# start of INPUT RECORDS

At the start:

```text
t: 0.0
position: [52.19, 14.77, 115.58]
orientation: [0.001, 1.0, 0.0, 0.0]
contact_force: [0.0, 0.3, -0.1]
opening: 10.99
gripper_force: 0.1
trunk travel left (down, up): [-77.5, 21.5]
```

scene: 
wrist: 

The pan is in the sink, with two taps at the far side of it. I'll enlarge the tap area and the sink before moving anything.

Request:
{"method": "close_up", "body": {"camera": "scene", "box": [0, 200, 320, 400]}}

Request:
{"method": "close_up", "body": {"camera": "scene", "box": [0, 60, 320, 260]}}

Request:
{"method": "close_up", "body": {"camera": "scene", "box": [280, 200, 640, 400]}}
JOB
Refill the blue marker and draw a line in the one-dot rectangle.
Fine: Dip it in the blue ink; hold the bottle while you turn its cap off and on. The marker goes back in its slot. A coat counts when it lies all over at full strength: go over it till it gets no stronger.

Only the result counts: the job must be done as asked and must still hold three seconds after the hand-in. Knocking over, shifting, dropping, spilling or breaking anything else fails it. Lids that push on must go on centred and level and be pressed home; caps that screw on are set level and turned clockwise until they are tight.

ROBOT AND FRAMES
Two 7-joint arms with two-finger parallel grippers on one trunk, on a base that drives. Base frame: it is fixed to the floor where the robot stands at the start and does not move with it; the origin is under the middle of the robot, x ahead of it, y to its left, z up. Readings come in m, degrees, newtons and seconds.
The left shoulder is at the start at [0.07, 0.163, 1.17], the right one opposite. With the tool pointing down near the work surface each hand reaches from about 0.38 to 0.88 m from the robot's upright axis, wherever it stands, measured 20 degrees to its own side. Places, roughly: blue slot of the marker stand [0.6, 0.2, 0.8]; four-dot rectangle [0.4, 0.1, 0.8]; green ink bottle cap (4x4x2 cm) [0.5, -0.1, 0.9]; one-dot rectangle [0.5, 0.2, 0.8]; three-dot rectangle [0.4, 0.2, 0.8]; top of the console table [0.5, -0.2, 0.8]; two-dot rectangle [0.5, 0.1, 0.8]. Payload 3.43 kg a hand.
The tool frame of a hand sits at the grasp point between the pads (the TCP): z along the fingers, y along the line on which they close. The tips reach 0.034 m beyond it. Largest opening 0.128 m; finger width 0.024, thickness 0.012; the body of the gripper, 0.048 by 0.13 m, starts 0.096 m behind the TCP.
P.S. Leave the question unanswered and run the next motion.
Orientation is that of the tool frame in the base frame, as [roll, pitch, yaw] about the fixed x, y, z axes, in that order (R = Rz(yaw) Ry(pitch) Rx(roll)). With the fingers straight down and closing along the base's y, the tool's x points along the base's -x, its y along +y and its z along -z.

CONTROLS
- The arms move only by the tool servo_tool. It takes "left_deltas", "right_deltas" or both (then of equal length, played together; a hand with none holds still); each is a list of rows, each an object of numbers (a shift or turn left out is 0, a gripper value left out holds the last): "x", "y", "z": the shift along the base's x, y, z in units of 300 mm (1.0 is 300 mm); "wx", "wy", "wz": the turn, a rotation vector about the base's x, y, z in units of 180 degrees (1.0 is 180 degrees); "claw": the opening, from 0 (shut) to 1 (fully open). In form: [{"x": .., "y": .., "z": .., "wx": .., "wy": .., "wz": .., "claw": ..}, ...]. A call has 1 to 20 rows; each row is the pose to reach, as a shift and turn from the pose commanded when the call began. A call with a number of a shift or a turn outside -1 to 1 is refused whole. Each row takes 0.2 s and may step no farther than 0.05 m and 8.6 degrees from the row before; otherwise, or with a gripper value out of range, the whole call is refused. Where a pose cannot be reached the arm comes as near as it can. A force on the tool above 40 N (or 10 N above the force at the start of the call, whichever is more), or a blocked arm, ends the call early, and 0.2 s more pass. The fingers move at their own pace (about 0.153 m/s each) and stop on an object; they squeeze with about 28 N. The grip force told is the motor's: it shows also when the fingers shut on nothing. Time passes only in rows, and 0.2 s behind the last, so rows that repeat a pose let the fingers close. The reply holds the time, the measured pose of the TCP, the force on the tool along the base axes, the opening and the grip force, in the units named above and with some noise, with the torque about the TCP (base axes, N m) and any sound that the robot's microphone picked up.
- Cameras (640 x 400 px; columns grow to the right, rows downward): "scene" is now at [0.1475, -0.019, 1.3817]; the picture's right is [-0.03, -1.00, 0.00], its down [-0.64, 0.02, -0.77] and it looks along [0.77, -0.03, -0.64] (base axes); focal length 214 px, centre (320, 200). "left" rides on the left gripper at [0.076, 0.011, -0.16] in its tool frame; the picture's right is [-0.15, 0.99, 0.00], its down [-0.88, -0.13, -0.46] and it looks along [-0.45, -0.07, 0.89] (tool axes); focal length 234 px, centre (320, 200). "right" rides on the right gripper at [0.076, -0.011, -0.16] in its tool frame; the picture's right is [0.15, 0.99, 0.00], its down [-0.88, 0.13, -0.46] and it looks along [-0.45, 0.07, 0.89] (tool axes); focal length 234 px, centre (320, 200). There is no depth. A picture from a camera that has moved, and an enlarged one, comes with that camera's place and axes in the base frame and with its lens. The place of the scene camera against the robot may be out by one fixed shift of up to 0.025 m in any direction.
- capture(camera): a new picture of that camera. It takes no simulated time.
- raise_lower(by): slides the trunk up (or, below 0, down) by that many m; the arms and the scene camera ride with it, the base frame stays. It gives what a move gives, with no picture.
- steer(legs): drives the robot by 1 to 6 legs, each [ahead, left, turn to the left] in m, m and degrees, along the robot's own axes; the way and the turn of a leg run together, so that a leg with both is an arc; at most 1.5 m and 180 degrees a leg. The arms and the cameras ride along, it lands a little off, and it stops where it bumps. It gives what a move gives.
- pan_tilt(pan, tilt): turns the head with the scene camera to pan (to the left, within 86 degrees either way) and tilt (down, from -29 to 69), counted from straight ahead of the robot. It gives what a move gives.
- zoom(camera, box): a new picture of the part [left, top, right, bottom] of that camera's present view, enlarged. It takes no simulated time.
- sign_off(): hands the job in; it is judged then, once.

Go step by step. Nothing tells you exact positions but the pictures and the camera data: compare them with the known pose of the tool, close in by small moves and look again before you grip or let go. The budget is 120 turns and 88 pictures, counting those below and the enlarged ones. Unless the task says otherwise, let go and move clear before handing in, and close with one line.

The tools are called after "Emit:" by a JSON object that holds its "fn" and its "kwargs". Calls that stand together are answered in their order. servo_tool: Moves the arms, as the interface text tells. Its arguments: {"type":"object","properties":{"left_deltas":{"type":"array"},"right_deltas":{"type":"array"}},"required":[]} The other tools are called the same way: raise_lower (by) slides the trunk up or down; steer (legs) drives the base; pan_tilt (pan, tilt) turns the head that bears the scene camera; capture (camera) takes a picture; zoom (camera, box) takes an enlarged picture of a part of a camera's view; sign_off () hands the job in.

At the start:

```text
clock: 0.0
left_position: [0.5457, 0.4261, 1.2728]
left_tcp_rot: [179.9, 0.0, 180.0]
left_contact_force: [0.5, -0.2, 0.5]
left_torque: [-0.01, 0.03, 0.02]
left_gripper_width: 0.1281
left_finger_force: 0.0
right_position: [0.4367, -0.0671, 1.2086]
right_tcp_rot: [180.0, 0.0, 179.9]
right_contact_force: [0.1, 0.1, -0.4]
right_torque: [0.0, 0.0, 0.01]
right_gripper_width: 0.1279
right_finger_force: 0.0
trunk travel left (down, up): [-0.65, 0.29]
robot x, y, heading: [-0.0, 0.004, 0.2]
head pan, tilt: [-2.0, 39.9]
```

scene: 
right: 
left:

# end of INPUT RECORDS

PROBLEM TO SOLVE = Copy every record exactly, with nothing added or dropped. Write them as strings in a JSON array, leaving out blank lines.

COMPLETE ANSWER =
[
  "At the start:",
  "```text",
  "t: 0.0",
  "position: [52.19, 14.77, 115.58]",
  "orientation: [0.001, 1.0, 0.0, 0.0]",
  "contact_force: [0.0, 0.3, -0.1]",
  "opening: 10.99",
  "gripper_force: 0.1",
  "trunk travel left (down, up): [-77.5, 21.5]",
  "```",
  "scene: ",
  "wrist: ",
  "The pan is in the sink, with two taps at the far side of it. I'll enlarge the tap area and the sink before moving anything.",
  "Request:",
  "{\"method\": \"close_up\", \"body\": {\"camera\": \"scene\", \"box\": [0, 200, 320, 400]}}",
  "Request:",
  "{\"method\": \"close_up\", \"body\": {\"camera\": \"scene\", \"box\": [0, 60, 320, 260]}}",
  "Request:",
  "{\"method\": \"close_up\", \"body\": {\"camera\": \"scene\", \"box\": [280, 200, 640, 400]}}",
  "JOB",
  "Refill the blue marker and draw a line in the one-dot rectangle.",
  "Fine: Dip it in the blue ink; hold the bottle while you turn its cap off and on. The marker goes back in its slot. A coat counts when it lies all over at full strength: go over it till it gets no stronger.",
  "Only the result counts: the job must be done as asked and must still hold three seconds after the hand-in. Knocking over, shifting, dropping, spilling or breaking anything else fails it. Lids that push on must go on centred and level and be pressed home; caps that screw on are set level and turned clockwise until they are tight.",
  "ROBOT AND FRAMES",
  "Two 7-joint arms with two-finger parallel grippers on one trunk, on a base that drives. Base frame: it is fixed to the floor where the robot stands at the start and does not move with it; the origin is under the middle of the robot, x ahead of it, y to its left, z up. Readings come in m, degrees, newtons and seconds.",
  "The left shoulder is at the start at [0.07, 0.163, 1.17], the right one opposite. With the tool pointing down near the work surface each hand reaches from about 0.38 to 0.88 m from the robot's upright axis, wherever it stands, measured 20 degrees to its own side. Places, roughly: blue slot of the marker stand [0.6, 0.2, 0.8]; four-dot rectangle [0.4, 0.1, 0.8]; green ink bottle cap (4x4x2 cm) [0.5, -0.1, 0.9]; one-dot rectangle [0.5, 0.2, 0.8]; three-dot rectangle [0.4, 0.2, 0.8]; top of the console table [0.5, -0.2, 0.8]; two-dot rectangle [0.5, 0.1, 0.8]. Payload 3.43 kg a hand.",
  "The tool frame of a hand sits at the grasp point between the pads (the TCP): z along the fingers, y along the line on which they close. The tips reach 0.034 m beyond it. Largest opening 0.128 m; finger width 0.024, thickness 0.012; the body of the gripper, 0.048 by 0.13 m, starts 0.096 m behind the TCP.",
  "P.S. Leave the question unanswered and run the next motion.",
  "Orientation is that of the tool frame in the base frame, as [roll, pitch, yaw] about the fixed x, y, z axes, in that order (R = Rz(yaw) Ry(pitch) Rx(roll)). With the fingers straight down and closing along the base's y, the tool's x points along the base's -x, its y along +y and its z along -z.",
  "CONTROLS",
  "- The arms move only by the tool servo_tool. It takes \"left_deltas\", \"right_deltas\" or both (then of equal length, played together; a hand with none holds still); each is a list of rows, each an object of numbers (a shift or turn left out is 0, a gripper value left out holds the last): \"x\", \"y\", \"z\": the shift along the base's x, y, z in units of 300 mm (1.0 is 300 mm); \"wx\", \"wy\", \"wz\": the turn, a rotation vector about the base's x, y, z in units of 180 degrees (1.0 is 180 degrees); \"claw\": the opening, from 0 (shut) to 1 (fully open). In form: [{\"x\": .., \"y\": .., \"z\": .., \"wx\": .., \"wy\": .., \"wz\": .., \"claw\": ..}, ...]. A call has 1 to 20 rows; each row is the pose to reach, as a shift and turn from the pose commanded when the call began. A call with a number of a shift or a turn outside -1 to 1 is refused whole. Each row takes 0.2 s and may step no farther than 0.05 m and 8.6 degrees from the row before; otherwise, or with a gripper value out of range, the whole call is refused. Where a pose cannot be reached the arm comes as near as it can. A force on the tool above 40 N (or 10 N above the force at the start of the call, whichever is more), or a blocked arm, ends the call early, and 0.2 s more pass. The fingers move at their own pace (about 0.153 m/s each) and stop on an object; they squeeze with about 28 N. The grip force told is the motor's: it shows also when the fingers shut on nothing. Time passes only in rows, and 0.2 s behind the last, so rows that repeat a pose let the fingers close. The reply holds the time, the measured pose of the TCP, the force on the tool along the base axes, the opening and the grip force, in the units named above and with some noise, with the torque about the TCP (base axes, N m) and any sound that the robot's microphone picked up.",
  "- Cameras (640 x 400 px; columns grow to the right, rows downward): \"scene\" is now at [0.1475, -0.019, 1.3817]; the picture's right is [-0.03, -1.00, 0.00], its down [-0.64, 0.02, -0.77] and it looks along [0.77, -0.03, -0.64] (base axes); focal length 214 px, centre (320, 200). \"left\" rides on the left gripper at [0.076, 0.011, -0.16] in its tool frame; the picture's right is [-0.15, 0.99, 0.00], its down [-0.88, -0.13, -0.46] and it looks along [-0.45, -0.07, 0.89] (tool axes); focal length 234 px, centre (320, 200). \"right\" rides on the right gripper at [0.076, -0.011, -0.16] in its tool frame; the picture's right is [0.15, 0.99, 0.00], its down [-0.88, 0.13, -0.46] and it looks along [-0.45, 0.07, 0.89] (tool axes); focal length 234 px, centre (320, 200). There is no depth. A picture from a camera that has moved, and an enlarged one, comes with that camera's place and axes in the base frame and with its lens. The place of the scene camera against the robot may be out by one fixed shift of up to 0.025 m in any direction.",
  "- capture(camera): a new picture of that camera. It takes no simulated time.",
  "- raise_lower(by): slides the trunk up (or, below 0, down) by that many m; the arms and the scene camera ride with it, the base frame stays. It gives what a move gives, with no picture.",
  "- steer(legs): drives the robot by 1 to 6 legs, each [ahead, left, turn to the left] in m, m and degrees, along the robot's own axes; the way and the turn of a leg run together, so that a leg with both is an arc; at most 1.5 m and 180 degrees a leg. The arms and the cameras ride along, it lands a little off, and it stops where it bumps. It gives what a move gives.",
  "- pan_tilt(pan, tilt): turns the head with the scene camera to pan (to the left, within 86 degrees either way) and tilt (down, from -29 to 69), counted from straight ahead of the robot. It gives what a move gives.",
  "- zoom(camera, box): a new picture of the part [left, top, right, bottom] of that camera's present view, enlarged. It takes no simulated time.",
  "- sign_off(): hands the job in; it is judged then, once.",
  "Go step by step. Nothing tells you exact positions but the pictures and the camera data: compare them with the known pose of the tool, close in by small moves and look again before you grip or let go. The budget is 120 turns and 88 pictures, counting those below and the enlarged ones. Unless the task says otherwise, let go and move clear before handing in, and close with one line.",
  "The tools are called after \"Emit:\" by a JSON object that holds its \"fn\" and its \"kwargs\". Calls that stand together are answered in their order. servo_tool: Moves the arms, as the interface text tells. Its arguments: {\"type\":\"object\",\"properties\":{\"left_deltas\":{\"type\":\"array\"},\"right_deltas\":{\"type\":\"array\"}},\"required\":[]} The other tools are called the same way: raise_lower (by) slides the trunk up or down; steer (legs) drives the base; pan_tilt (pan, tilt) turns the head that bears the scene camera; capture (camera) takes a picture; zoom (camera, box) takes an enlarged picture of a part of a camera's view; sign_off () hands the job in.",
  "At the start:",
  "```text",
  "clock: 0.0",
  "left_position: [0.5457, 0.4261, 1.2728]",
  "left_tcp_rot: [179.9, 0.0, 180.0]",
  "left_contact_force: [0.5, -0.2, 0.5]",
  "left_torque: [-0.01, 0.03, 0.02]",
  "left_gripper_width: 0.1281",
  "left_finger_force: 0.0",
  "right_position: [0.4367, -0.0671, 1.2086]",
  "right_tcp_rot: [180.0, 0.0, 179.9]",
  "right_contact_force: [0.1, 0.1, -0.4]",
  "right_torque: [0.0, 0.0, 0.01]",
  "right_gripper_width: 0.1279",
  "right_finger_force: 0.0",
  "trunk travel left (down, up): [-0.65, 0.29]",
  "robot x, y, heading: [-0.0, 0.004, 0.2]",
  "head pan, tilt: [-2.0, 39.9]",
  "```",
  "scene: ",
  "right: ",
  "left:"
]